There were two other people in the gym.  One was an elderly gentlemen, probably somewhere in his late fifties.  He had on a tank top now colored dark blue from sweat, tattered shorts, and a pair of tennis shoes that look like they were bought new twenty years ago at Chubby & Tubby’s (yeah, I know, I’m sure that Chubby & Tubby’s, which is a joke that about ten people will get, has been gone for more than 20 years).  His hair is the shiny black of an obvious die job.  He’s actually not in bad shape for an old dude.  He’s got a gut, but he has a powerful chest and the big arms slowly going to seed of a retired construction worker.
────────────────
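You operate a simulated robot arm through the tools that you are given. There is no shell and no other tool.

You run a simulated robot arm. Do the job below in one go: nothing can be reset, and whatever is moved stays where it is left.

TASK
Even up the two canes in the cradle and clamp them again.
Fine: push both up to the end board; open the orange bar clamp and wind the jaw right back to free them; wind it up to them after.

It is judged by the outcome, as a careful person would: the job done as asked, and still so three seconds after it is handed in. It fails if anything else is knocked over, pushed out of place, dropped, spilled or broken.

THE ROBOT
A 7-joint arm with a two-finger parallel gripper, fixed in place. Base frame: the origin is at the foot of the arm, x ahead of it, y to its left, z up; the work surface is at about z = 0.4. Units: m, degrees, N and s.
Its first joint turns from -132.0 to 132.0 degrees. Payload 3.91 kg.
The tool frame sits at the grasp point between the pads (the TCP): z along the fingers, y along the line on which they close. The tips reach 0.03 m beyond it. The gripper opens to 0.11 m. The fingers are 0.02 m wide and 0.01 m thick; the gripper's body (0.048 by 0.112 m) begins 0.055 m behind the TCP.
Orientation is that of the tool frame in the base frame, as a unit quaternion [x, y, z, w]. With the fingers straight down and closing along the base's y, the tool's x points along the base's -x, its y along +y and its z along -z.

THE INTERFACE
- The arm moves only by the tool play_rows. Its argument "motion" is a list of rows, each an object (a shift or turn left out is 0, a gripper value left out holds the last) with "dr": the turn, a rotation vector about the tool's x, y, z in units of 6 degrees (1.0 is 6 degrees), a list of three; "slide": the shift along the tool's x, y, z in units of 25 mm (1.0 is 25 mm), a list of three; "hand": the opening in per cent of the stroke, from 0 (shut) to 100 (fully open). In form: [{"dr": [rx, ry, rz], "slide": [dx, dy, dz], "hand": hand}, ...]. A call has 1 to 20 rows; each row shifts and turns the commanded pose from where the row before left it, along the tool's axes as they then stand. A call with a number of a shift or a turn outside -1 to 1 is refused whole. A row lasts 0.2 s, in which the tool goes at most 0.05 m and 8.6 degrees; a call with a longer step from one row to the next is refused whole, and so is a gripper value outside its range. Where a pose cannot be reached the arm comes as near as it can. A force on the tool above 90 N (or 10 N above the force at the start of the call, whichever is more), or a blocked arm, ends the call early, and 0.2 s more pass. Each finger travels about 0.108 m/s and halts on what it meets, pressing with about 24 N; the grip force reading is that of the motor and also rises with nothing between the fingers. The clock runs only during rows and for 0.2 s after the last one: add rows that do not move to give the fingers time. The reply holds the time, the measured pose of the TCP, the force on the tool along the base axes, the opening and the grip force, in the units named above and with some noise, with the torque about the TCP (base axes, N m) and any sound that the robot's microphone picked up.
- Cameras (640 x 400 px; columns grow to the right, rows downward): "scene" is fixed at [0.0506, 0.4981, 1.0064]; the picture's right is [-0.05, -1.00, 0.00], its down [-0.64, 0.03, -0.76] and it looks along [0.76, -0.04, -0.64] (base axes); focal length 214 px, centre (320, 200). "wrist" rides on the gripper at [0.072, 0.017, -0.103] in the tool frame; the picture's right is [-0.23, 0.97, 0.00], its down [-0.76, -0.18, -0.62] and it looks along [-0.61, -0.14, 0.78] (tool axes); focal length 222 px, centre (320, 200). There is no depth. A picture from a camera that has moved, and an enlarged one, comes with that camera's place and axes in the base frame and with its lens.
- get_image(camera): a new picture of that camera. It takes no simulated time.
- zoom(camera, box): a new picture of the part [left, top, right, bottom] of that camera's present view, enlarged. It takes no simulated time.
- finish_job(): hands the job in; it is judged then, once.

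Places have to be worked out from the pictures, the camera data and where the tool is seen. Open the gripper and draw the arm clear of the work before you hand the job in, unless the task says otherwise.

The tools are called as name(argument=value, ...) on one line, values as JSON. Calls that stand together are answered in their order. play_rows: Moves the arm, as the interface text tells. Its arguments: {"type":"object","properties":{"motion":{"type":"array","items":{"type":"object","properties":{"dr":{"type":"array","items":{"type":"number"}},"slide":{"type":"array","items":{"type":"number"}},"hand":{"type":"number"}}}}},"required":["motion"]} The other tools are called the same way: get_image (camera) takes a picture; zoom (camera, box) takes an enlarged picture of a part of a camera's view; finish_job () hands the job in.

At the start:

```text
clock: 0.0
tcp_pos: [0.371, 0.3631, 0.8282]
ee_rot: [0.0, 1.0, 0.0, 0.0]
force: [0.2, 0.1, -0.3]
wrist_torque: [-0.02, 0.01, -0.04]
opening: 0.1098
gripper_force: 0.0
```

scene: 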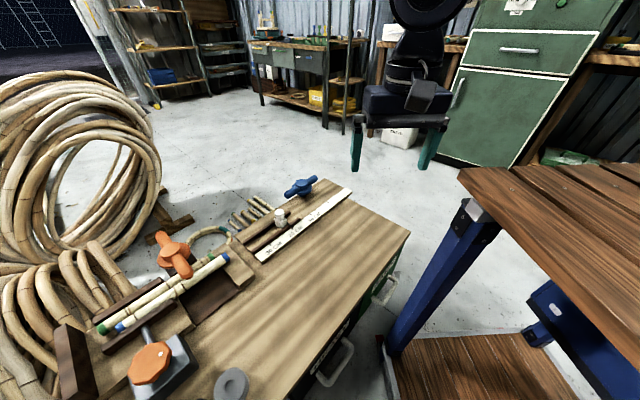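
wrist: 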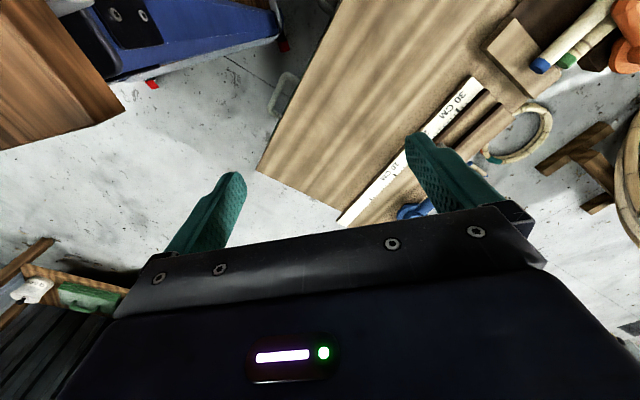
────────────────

The other person is a woman.  She’s a beautiful Hispanic woman somewhere in her mid-twenties.  She’s got long black hair, flashing dark eyes, and the beautiful skin tone of a sun worshiper.  She’s wearing spandex pants that stops mid calf and a tight red top that reads Too Hot to Handle across the chest (not that I was staring; just being observant!).

The woman and I are working two machines next to each other.  I’m doing the Chest Pull-Over machine and she’s doing the Pull-Up machine.  Even though we’re less then two feet apart and we’re essentially the only ones in the gym, we observe common gym etiquette and do our sets as if the other person doesn’t exist.

She completes one set, gets off the machine and takes a thirty second break before she commences her second set.  During this interval, the elderly gentlemen walks up to her (and clearly, the two have never met each before) and says, ‘Can I ask you a question?’.

There’s a pause.  I can almost here the gears in her brain crank away as she processes this request.  Is he going to ask me for a cup of coffee?  Is he going to ask me do I come here often?  Is he going to ask me to go for a ride in his muscle car (undoubtedly a late model Corvette)?  After the pause, she says, ‘Uh, sure, I guess’.

He asks her, ‘How can Eskimos stay healthy when they have no carbohydrates in their diet?’  I kid you not, that is the exact question that he asks.  I’m in mid set on my machine, but I have to stop just to hear the answer.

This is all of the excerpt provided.